* EXCERPTED PASSAGE *

Newtown is a village in Hampshire, at the border with Berkshire, marked here by the River Enborne. A bridge crosses the river here, carrying the road to Newbury: Newbury is about a mile and a half to the north.

History

In the early 13th century, the Bishops of Winchester created six new towns: Newtown, Overton and New Alresford in Hampshire; Hindon and Downton in Wiltshire; and Newtown on the Isle of Wight in Hampshire.[1]

Newtown in Hampshire was founded in 1218 by Peter des Roches, Bishop of Winchester. The mediæval borough was formed from part of the parish of Burghclere, and flourished in the 13th and 14th centuries. Adjacent Sandleford Priory, Sandleford, over the border on the other side of the River Enborne in Berkshire, had been founded on an earlier establishment between 1193 and 1202. Newtown as a result was sometimes known as Novus Burgus de Clere, or Nova villa de Sandelford.

In 1218, the grant of a market and a fair at Newtown was made to the Bishop of Winchester and in the bishop's account roll of 1218–19, fifty-two burgesses are listed. The burgesses occupied sixty-seven plots of land in the new borough. The Prior of Sandleford bought three plots. Also in 1218–19, a chapel was built for the local people of the new borough, and was originally known as the Chapel of Sandleford.

In 1224–25 a ditch was dug around the town at the bishop's expense and, in 1225–26, the bishop's own house was built in the borough. Dated the feast of St. Katherine, 9 Edward III, [25 November, c. 1336], a grant was made by Hugh atte Thome and Maud his wife to Sir Nicholas atte Thorne their son, chaplain, of a burgage in Newtown (Nova Villa juxta Sandelford) between the brook called 'Aleburne' on the west and the highway to Winchester on the east;[2]

By the 16th century, the town had begun to decay, although the reason for its decline is not known, and, in 1674, only sixty-four houses remained, probably scattered throughout the parish. No traces of the mediæval borough can be seen above ground today.

Church

The Church of England parish church of St Mary and St John the Baptist was built in 1865 on the site of the original mediæval chapel. The building was financed entirely by Edmund (1793–1873) and Elizabeth Arbuthnot (died 1866). Eliza Arbuthnot's brother William Pollet Brown Chatteris (1810–1889), JP, DL, had taken on the lease of neighbouring Sandleford in 1831 and then bought it outright in 1875. The church is filled with stained glass windows in their collective memory. Edmund Arbuthnot had bought Newtown House in 1824.

* DATA EXTRACT *
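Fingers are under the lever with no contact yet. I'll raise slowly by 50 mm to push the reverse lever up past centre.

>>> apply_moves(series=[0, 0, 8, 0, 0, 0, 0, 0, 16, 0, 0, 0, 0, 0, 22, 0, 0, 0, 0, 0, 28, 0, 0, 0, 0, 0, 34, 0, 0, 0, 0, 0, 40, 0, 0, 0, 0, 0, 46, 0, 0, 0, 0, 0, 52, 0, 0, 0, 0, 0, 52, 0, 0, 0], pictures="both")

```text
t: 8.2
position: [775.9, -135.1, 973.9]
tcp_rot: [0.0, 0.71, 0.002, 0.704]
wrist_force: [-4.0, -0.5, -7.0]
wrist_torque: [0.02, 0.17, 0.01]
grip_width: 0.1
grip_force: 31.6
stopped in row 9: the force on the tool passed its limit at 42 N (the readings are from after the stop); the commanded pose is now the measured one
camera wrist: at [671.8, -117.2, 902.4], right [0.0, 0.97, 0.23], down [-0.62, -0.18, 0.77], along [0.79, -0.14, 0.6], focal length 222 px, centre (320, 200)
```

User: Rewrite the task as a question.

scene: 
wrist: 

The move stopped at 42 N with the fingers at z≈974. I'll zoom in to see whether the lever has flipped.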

* YOUR INSTRUCTIONS *
Could you quote the excerpted passage from "Newtown in Hampshire" up to and including "villa de Sandelford."?

* IN RESPONSE *
Newtown in Hampshire was founded in 1218 by Peter des Roches, Bishop of Winchester. The mediæval borough was formed from part of the parish of Burghclere, and flourished in the 13th and 14th centuries. Adjacent Sandleford Priory, Sandleford, over the border on the other side of the River Enborne in Berkshire, had been founded on an earlier establishment between 1193 and 1202. Newtown as a result was sometimes known as Novus Burgus de Clere, or Nova villa de Sandelford.